# To-do list:
1/ From the data that follows, print exactly the lines starting at the one containing "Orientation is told" and ending at the one containing "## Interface"; include both of them and nothing more.
2/ Carry the text section on from its last sentence.

# Data segment:
--------------------------------

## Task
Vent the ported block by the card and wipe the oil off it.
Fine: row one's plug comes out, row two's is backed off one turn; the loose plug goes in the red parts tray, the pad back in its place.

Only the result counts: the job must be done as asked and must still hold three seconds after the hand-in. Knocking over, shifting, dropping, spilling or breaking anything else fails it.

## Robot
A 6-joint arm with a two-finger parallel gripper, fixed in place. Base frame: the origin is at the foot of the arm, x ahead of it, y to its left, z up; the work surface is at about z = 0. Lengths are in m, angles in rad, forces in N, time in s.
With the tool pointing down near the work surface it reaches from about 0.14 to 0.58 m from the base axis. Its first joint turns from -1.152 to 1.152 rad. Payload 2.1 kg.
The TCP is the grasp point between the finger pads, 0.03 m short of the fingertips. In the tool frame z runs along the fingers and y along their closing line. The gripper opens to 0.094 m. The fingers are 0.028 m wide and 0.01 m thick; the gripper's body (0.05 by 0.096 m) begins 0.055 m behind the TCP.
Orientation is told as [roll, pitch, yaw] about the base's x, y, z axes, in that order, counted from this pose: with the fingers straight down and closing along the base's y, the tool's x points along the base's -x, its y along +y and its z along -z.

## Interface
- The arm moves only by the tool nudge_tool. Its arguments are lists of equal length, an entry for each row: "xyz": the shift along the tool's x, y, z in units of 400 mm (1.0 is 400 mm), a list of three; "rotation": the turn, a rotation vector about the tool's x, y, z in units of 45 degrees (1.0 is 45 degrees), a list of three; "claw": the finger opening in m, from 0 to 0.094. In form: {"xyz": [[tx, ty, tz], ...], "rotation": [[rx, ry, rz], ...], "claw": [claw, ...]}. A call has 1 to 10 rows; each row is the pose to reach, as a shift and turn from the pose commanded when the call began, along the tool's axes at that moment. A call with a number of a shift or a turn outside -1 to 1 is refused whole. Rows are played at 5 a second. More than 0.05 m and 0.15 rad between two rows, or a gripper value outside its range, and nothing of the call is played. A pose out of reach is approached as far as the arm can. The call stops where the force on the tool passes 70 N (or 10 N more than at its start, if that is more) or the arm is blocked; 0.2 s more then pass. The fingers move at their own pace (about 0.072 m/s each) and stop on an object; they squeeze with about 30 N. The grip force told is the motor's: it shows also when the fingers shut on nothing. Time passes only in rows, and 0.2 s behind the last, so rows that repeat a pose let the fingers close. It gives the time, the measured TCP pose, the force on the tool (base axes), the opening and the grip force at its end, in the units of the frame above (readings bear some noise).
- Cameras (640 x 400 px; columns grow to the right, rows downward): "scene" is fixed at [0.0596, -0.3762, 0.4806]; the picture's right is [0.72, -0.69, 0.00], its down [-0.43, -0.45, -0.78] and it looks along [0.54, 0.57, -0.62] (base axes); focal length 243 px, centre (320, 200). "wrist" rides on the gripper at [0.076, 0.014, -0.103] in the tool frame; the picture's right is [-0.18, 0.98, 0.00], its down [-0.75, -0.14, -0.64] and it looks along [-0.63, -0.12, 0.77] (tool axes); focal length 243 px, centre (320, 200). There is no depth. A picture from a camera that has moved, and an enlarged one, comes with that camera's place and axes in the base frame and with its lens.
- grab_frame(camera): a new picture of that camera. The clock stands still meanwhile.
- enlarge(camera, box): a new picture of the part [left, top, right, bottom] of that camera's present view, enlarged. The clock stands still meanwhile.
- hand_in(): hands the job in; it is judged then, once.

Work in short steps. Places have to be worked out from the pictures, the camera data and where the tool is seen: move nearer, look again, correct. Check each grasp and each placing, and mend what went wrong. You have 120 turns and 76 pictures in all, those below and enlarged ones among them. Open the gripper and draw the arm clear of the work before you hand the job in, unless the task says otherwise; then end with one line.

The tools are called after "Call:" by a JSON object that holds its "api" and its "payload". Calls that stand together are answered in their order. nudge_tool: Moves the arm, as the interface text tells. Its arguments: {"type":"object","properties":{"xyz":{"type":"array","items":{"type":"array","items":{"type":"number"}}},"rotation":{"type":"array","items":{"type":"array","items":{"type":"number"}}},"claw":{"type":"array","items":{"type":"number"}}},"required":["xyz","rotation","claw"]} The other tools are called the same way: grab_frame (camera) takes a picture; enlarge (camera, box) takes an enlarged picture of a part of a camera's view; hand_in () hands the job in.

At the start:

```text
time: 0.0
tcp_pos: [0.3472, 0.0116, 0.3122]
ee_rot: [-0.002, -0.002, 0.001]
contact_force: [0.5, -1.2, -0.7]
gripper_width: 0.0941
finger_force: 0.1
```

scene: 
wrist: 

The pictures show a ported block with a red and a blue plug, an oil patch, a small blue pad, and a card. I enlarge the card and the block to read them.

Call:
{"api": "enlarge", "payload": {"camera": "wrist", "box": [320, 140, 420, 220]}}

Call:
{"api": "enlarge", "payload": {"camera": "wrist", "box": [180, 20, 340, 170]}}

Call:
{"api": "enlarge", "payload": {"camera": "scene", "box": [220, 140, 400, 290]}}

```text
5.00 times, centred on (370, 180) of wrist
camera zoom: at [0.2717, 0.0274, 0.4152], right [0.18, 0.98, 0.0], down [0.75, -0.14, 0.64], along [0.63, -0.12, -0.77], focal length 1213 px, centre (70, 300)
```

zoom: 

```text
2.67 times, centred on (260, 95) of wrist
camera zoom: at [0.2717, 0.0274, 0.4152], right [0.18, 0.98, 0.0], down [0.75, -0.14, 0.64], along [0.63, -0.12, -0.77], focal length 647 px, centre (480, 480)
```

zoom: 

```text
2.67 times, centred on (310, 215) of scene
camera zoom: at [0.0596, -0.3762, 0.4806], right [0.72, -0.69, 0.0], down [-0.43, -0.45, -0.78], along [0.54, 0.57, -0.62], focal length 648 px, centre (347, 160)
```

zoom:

--------------------------------

# Text section:
Moore had earned his fame by writings, amatory, political, and satirical, which it came natural to him to produce, because he was "a poetical animal"; Lalla Rookh was, in great measure, work done against the grain, and relying for its success on the secondary qualities of elaborate finish, profusion of ornament, and variety of interest. These qualities, however, were present in no common degree, and the poem's success is not to be wondered at. The dose of novelty in style was just sufficient to attract, without offending by its revolt against "the Popish sing-song." It was indeed so perfectly in the fashion of its time, as to be inevitably demoded after a lapse of years. The florid loops and curves of the Regency period in decorative art have their equivalent in Moore's profuse and lengthily elaborated metaphors. Certain features of the work must be unreservedly condemned. The prose narrative in which the four poems are set is deplorable—sprightly beyond endurance; and in the Veiled Prophet Moore tears one passion after another to tatters in bursts of sheer rhetoric. Yet even here good lines are plenty, though they are all in metaphors, or some other excrescence; for instance—
"Hundreds of banners to the sunbeam spread
Waved, like the wings of the white birds that fan
The flying throne of star-taught Soliman."

--------------------------------

# Task responses:
1/
Orientation is told as [roll, pitch, yaw] about the base's x, y, z axes, in that order, counted from this pose: with the fingers straight down and closing along the base's y, the tool's x points along the base's -x, its y along +y and its z along -z.

## Interface

2/
In Paradise and the Peri we have a production more within the poet's range. A prettier example of an Arabian Nights Tale, done into springing, easy verse, it would be difficult to find. The idea, neat and graceful, could have been treated within the compass of a song, which should tell how the exiled Peri was promised admittance if she brought "the gift that is most dear to Heaven"; how she tried first the patriot hero's life-blood—(shed in vain); then the last sigh of the maiden who chose to share the death of her true love; and, last of all, how she won home with the tear of repentance from a Byronic sinner. All through the poem there is the suggestion of singing, and, as Scott said, "Moore beats us all at a song."
From "The Fire Worshippers" I have quoted already the best passages, those which express most fully the germinal idea. One may add an energetic denunciation, which had its full application, for instance, to Leonard McNally, Emmet's advocate, who defended most of the Irish political prisoners during a long period of time, and regularly sold the secrets of his defence to the Government.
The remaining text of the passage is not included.